Quantum physics treats light and matter on pretty much the same footing. Both arise as excitations of various quantum fields; the primary differences are in the spins, rest masses, particle couplings, and gauge symmetries each particle obeys. There are known particles such as the W and Z bosons which carry forces in a manner similar to photons, but they also happen to have rest masses.
Now for your part, you don't seem to understand what is meant by a scientific observation, because qualitative observations are only useful as a guide for what should be measured quantitatively in painstaking detail. If you say you see multiple light emission points from a scattered laser beam, but it looks like there's only one laser source in the reflections, how did you measure the amount of blurring on this reflection, how did you physically compare the dimensions of the laser projector with its reflection? You sure you don't have several scattered images of the laser projector, but they're blurred together because of its size? What instruments are you using to help your eyes focus on the precise details (I'm guessing none).

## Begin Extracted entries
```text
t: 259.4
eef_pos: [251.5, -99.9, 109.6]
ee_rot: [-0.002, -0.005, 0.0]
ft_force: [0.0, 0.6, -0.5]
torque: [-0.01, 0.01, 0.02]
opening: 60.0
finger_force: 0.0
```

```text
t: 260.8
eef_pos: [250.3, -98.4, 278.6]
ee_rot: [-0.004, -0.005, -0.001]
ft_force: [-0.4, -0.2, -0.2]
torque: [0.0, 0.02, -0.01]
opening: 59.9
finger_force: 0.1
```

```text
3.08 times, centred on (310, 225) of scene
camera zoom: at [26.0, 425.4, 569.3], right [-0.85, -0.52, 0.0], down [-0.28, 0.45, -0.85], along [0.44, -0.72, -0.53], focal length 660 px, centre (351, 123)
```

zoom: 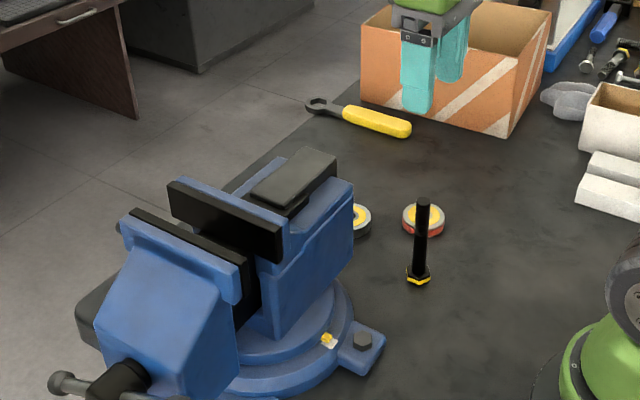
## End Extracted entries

An example of what a scientist means when they have predictive power: Say I have a film strip and it has a bunch of horizontal scratches evenly spaced, say, roughly 1mm apart on average. Using light sources, lenses, projector screens and polaroids, I want to filter out those scratches while leaving the rest of the image intact- can your model guide you to a process for producing such effects? Physicists have been doing it in the lab for more than 100 years, and it's the basis for much of what Photoshop does these days through virtual computations. How would you go about doing it?